When Couret Place began asking the Bullers for money to pay for the infrastructure, which the Bullers say was Couret Place's responsibility, a Buller family member went to the site June 29 and told the contractors to go home; the legal problems started soon after. "All along, Couret Place did not have and knew it did not have money to pay the contractors and engineers as per the agreements, but still went ahead and engaged the services of engineers and contractors on its own," the Bullers say in their suit.

Fontenot says Cal-Bay told him during earlier negotiations that it had purchased Couret Place Inc., which could add yet another layer of legal complications. "Later on in our negotiations, they said they were negotiating to acquire it, so I don't know [the status]," he says.

Since Fontenot called off the deal, however, Cal-Bay has a new legal problem. On Feb. 6 real estate appraiser Lane Godshall's company, hired by Cal-Bay to appraise the property in October, filed suit in state district court seeking $4,500.

Godshall says he was unfamiliar with Cal-Bay when asked to appraise the property, so he requested up-front payment for his services. "They sent me a check via FedEx," he says. Godshall conducted the appraisal, sent it to his client in mid-November and deposited the check. He then went out of town for a week.

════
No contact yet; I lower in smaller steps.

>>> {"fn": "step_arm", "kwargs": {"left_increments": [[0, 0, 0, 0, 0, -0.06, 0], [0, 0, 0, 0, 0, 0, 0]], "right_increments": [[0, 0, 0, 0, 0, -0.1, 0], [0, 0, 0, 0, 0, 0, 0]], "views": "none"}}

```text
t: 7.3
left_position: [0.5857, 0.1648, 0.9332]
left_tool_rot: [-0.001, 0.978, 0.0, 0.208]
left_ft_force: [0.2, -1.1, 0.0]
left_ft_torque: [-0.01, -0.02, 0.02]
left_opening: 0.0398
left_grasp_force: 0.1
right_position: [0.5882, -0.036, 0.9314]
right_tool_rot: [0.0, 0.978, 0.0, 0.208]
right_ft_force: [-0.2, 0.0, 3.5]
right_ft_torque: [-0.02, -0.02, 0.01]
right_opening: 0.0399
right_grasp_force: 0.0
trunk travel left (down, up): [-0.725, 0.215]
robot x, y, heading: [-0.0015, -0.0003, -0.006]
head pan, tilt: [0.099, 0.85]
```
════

"I came back, and it had bounced," Godshall says. When Godshall called the company, vice president Sickert blamed an administrative error. Recalls Godshall, "He said, 'We have like six bank accounts and are always moving money around.'" After that initial conversation, Godshall says Cal-Bay representatives stopped taking his calls.

When his demand letter was also ignored, Godshall filed suit. "That hasn't happened to me in a number ' a number of years," the appraiser says.